Silt fences are temporary barriers intended for retaining sediment and controlling erosion on construction sites. These fences are made out of synthetic filtration fabric, usually geo-textile filter fabric, woven together to create sheets of material that offer incredible strength and a good level of permeability. This enables water to flow through while preventing sediment from flowing downhill. Wooden or steel posts spaced at regular intervals are used to support the fabric. There are many different silt fence fabric options you can choose from, depending on your application. Your choice of sediment control material should depend on the kind of erosion, water, or sediment control that your site requires. Your standard options include but are not limited to the following:
- Standard staked silt fences – The fabrics used for standard staked silt fences fall under three grade-categories, namely economy grade, contractor grade, and DOT grade. These fabrics offer good filtration capabilities, able to contain dirt, sediment, and other displaced materials, while allowing water to flow through. This effectively limits erosion.

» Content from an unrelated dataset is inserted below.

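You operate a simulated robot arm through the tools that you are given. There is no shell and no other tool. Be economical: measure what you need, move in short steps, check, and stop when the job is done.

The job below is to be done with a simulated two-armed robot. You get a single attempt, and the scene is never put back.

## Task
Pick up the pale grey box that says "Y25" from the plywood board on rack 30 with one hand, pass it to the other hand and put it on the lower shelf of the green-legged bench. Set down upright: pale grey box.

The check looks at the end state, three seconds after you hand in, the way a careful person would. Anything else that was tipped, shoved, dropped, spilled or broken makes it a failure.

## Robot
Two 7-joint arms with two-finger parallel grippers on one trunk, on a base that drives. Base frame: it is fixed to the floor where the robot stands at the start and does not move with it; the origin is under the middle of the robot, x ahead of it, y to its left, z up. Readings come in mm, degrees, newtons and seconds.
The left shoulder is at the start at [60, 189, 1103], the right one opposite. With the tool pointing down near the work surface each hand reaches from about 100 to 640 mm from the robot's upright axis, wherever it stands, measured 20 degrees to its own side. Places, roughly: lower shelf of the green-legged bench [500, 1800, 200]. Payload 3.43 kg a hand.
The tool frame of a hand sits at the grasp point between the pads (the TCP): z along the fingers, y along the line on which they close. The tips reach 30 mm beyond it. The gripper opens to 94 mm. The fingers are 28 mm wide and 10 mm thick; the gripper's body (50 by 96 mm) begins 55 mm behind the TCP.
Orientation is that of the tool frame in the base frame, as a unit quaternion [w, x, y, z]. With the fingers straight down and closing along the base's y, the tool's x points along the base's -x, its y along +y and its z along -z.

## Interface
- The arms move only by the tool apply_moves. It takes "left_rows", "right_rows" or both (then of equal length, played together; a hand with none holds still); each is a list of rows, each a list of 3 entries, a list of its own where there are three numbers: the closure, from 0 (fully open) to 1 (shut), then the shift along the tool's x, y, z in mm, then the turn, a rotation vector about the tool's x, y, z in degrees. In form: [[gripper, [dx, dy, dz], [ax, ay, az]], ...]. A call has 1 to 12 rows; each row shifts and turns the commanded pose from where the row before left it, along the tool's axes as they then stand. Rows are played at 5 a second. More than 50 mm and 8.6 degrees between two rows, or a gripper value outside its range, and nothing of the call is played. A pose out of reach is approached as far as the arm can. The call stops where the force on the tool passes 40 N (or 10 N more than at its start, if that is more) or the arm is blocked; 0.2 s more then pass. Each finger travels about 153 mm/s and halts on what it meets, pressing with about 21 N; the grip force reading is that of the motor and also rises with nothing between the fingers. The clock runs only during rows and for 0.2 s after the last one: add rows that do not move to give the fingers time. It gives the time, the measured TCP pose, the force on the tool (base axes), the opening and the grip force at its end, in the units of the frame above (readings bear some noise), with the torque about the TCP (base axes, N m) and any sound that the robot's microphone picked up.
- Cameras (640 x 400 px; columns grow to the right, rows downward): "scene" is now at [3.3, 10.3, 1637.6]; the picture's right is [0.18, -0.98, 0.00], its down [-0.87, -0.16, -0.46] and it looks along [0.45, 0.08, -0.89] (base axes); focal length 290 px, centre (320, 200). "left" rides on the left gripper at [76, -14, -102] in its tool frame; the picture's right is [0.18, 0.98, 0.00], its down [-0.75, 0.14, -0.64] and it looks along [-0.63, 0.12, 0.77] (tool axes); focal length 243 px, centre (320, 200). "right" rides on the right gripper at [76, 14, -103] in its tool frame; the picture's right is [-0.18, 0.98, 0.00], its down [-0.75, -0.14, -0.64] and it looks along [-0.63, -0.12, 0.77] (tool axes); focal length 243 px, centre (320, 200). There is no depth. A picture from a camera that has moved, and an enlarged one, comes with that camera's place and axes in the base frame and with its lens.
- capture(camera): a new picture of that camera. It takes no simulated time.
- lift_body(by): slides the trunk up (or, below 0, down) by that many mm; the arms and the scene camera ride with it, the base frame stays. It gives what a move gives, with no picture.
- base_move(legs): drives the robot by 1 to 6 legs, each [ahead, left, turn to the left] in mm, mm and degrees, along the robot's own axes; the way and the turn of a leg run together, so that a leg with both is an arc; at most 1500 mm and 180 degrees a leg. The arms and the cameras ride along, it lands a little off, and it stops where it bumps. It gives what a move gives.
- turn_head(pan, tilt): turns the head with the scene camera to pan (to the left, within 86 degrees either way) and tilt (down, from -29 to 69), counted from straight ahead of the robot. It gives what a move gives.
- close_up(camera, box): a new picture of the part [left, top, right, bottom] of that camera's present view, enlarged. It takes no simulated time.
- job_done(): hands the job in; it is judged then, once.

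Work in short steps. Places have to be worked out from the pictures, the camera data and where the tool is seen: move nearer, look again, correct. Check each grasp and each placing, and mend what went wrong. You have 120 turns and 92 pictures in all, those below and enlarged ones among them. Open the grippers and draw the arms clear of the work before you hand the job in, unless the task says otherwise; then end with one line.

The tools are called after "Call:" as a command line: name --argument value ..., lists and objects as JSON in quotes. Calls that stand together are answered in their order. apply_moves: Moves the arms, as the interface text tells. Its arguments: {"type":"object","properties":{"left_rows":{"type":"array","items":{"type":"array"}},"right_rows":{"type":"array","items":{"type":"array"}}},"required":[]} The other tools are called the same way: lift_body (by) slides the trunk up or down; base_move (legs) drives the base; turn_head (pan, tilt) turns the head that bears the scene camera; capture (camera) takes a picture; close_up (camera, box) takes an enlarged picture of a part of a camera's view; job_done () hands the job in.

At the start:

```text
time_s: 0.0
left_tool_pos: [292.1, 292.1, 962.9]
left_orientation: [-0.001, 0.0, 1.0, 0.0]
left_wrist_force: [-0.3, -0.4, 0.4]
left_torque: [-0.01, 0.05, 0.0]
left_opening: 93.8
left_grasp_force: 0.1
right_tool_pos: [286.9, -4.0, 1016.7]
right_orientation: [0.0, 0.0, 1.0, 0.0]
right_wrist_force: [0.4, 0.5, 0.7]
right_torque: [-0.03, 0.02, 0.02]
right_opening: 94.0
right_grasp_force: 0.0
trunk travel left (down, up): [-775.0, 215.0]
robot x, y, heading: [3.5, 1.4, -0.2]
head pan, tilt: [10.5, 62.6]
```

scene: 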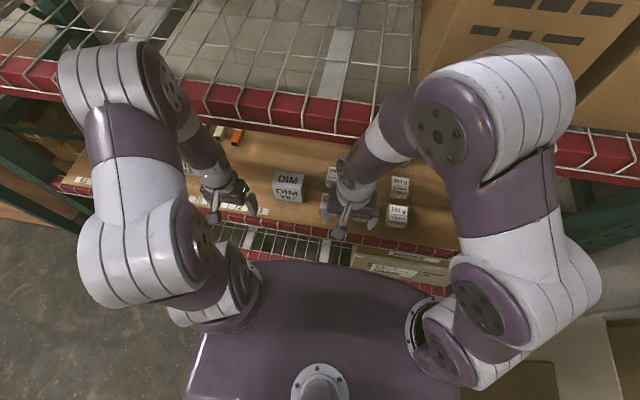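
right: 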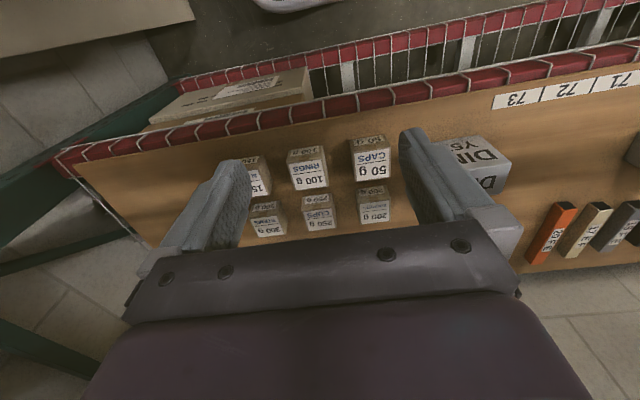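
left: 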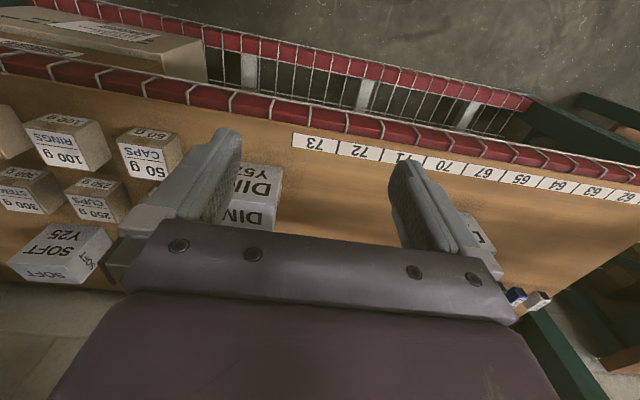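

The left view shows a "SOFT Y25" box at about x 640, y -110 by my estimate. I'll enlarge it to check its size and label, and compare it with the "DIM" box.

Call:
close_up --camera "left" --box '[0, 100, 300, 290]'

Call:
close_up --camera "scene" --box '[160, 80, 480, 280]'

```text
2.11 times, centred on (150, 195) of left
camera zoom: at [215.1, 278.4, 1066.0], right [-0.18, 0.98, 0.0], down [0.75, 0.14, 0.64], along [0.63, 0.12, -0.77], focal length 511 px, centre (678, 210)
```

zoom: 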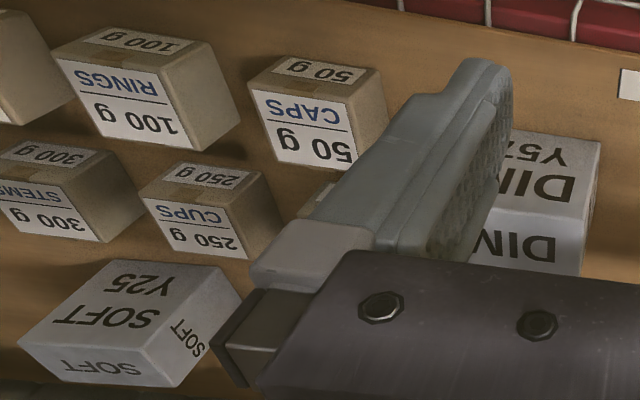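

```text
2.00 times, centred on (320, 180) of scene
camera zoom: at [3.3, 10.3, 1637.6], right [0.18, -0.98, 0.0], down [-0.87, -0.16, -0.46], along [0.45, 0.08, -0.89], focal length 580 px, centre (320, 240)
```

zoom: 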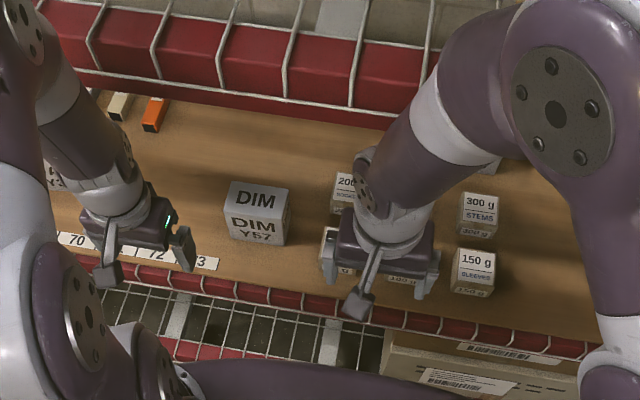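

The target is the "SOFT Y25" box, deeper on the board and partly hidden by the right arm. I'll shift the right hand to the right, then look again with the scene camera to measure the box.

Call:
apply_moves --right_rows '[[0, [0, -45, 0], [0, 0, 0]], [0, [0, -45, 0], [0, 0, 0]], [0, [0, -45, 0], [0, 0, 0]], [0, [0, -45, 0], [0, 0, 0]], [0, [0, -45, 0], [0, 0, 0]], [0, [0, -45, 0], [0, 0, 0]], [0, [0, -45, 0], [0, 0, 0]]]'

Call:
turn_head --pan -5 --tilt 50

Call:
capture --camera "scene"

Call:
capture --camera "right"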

- Wire back silt fences – Wire back silt fences are also commonly used in construction sites. Like standard staked fences, they make use of woven geo-textiles, but with the added support of a mesh wire fencing (welded or field wire), ideal for controlling stronger downhill flows.
- Orange safety fence – Another popular option on job sites, orange safety fences are ideal in areas requiring high visibility and support. These fences are made out of plastic mesh and they are typically used as perimeter or warning fences for hazardous areas and dangerous job sites.
- Higher control staked silt barrier – In areas with significant water flow, impermeable silt barriers might be a better option. Rather than a mesh fabric that enables water flow, these barriers use a high-strength material that is impermeable to water and instead controls or redirects flow as needed. They are typically built using the same materials as turbidity curtains, which allow for effective control of higher water levels as well as faster flow rates.
Many construction sites make the mistake of installing silt fences incorrectly. Silt fences are most effective when the fabric is buried along with the stakes. The fence should form an entrenchment in the ground to ensure erosion control. Periodic inspection of the installation must also be done to ensure efficiency throughout the duration of the project. Sediment build up must likewise be removed once it reaches a third to half the fence height.